Clothes to die for…
By the 1920s, women had taken up smoking in ever-increasing numbers, and Marlboro, introduced by Philip Morris & Co., Ltd. in 1924, was the first cigarette targeted to them. Initially sold in the finest hotels, with the slogan, “The Cigarette of Distinction,” Marlboro was implicitly promoted as a luxury fashion accoutrement. “Red Tips to Match Your Pretty Lips” (and to hide lipstick stains) became a prominent theme of the advertisements, which featured drawings of women in elegant gowns and hats. R.J. Reynolds Tobacco Company’s Camel cigarettes, the dominant brand of the ’20s with 45% of total cigarette sales, was advertised to both men and women with endorsements by athletes, movie stars, and women of high society, who served only Camels at dinner parties. Advertising visionary Edward Bernays famously helped send Lucky Strike sales soaring among women in the 1930s, when he created the Green Ball, a social event at the elegant Waldorf Astoria Hotel to raise money for charity, for which high society women would attend all wearing green dresses…the same color of the Lucky Strike cigarette pack.
While other brands with aristocratic names like Tareyton, Kent, Chesterfield, Pall Mall, and Viceroy gained in popularity, Marlboro remained a minor luxury brand for women….that is, until 1954 when the Chicago advertising agency Leo Burnett transformed it into a heroic brand for men at a time when America was coming off a horrific war that ended in a stalemate. Marlboro became a top sponsor of televised National Football League games as the NFL was becoming the most watched sports league. As the iconic cowboy appeared on billboards and TV, Marlboro became the world’s most popular cigarette in 1972.
On the heels of the women’s liberation movement of the 1960s, Philip Morris introduced Virginia Slims cigarettes. Within just a few years, the company had also turned the brand into the Virginia Slims Women’s Professional Tennis Circuit, a Virginia Slims Women’s Opinion Poll, and a line of Virginia Slims Fun Fashion Wear. For men, Philip Morris added a line of Marlboro Leisure Wear. And R.J. Reynolds launched its clothing line, the Camel Collection.
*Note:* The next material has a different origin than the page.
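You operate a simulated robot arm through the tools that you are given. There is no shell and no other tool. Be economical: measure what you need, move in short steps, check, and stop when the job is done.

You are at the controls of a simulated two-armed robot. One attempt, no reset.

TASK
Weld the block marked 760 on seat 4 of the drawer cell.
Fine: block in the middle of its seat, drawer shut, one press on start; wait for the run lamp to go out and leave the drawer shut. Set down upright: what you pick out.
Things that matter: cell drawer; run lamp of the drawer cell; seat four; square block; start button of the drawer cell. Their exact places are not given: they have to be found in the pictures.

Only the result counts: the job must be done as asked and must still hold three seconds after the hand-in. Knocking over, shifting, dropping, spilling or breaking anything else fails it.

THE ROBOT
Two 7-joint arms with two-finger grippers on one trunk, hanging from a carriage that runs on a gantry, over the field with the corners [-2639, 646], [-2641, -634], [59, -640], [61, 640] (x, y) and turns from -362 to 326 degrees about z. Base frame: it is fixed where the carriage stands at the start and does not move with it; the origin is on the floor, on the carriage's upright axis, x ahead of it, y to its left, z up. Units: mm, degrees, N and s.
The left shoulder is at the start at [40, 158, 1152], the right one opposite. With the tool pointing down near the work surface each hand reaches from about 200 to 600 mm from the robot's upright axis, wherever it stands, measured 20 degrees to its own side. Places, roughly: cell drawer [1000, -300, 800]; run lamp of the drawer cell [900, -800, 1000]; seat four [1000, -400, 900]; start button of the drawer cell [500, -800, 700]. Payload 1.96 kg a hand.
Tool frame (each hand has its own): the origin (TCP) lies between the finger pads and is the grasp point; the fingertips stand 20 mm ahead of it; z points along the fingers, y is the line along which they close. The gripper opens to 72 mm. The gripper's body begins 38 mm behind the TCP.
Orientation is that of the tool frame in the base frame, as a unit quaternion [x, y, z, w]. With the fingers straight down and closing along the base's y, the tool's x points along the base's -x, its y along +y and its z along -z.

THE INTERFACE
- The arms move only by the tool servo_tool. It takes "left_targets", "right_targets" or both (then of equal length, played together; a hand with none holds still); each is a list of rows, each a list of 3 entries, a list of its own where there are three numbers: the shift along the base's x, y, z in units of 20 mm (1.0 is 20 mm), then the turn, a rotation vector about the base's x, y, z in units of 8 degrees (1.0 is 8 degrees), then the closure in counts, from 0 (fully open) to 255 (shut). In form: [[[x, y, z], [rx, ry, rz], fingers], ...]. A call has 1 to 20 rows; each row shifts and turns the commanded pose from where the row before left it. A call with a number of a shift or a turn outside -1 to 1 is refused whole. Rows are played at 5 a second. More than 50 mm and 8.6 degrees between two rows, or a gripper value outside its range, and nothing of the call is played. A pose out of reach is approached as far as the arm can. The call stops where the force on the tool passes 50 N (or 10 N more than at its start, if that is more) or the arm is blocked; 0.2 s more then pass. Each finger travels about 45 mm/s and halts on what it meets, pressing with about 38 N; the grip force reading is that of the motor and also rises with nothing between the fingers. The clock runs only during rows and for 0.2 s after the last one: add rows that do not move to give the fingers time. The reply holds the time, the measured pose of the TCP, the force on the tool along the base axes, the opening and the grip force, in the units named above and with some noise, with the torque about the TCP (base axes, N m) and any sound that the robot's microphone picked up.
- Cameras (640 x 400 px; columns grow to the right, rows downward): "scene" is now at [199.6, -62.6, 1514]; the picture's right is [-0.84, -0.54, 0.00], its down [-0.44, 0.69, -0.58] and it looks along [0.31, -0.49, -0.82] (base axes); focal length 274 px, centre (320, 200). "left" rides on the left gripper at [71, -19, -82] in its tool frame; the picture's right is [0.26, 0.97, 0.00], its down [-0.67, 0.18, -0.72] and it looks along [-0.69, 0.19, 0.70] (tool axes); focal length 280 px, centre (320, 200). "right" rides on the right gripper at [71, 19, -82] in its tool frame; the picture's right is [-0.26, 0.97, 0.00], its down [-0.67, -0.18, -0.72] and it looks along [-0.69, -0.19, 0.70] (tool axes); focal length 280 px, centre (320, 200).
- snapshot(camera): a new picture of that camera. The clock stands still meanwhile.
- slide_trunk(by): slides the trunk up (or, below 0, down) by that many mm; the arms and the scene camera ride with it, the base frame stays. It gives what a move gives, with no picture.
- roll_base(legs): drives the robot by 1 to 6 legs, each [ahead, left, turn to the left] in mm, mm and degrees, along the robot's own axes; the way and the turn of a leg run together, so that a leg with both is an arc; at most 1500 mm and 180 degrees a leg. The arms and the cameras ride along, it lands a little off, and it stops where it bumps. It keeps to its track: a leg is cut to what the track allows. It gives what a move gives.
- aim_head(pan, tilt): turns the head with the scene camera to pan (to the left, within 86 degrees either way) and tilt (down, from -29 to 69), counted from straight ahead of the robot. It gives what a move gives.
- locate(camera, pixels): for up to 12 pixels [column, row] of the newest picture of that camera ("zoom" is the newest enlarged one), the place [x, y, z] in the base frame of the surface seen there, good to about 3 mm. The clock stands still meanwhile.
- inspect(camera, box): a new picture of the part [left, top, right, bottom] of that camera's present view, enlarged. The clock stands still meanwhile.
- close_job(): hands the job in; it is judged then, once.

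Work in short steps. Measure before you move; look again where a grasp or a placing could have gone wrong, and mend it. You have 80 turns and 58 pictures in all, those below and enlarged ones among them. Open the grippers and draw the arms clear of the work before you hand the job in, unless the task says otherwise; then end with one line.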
But the reason for this extension of cigarette brands as clothing brands was not with the idea of competing with Brooks Brothers, Lord & Taylor, Abercrombie & Fitch, or Bergdorf Goodman. Rather, it was due to the pall cast by the publication of the Surgeon General’s Report of 1964, which indicted cigarettes as the leading cause of lung cancer and emphysema. Within six years, cigarette commercials were banned from the airwaves in the U.S. and many other countries, and restrictions on print cigarette ads were passed by several European countries.
That cigarette brands could now be promoted as upscale clothing brands, and thus could maintain visibility, was a clever circumvention of the barriers tobacco companies were forced to confront. But Marlboro, Camel, and Virginia Slims as high fashion also meant that smoking had come full circle from the luxurious smoking costumes worn by gentlemen in Victorian England…and eventually by women in the early-20th century. The story is rapturously told by social geographer Ivan Markovic of the University of Durham in his essay, “Fashioning Smoking Space,” excerpted from his book An Atmospheric History of Smoking in Modern Britain.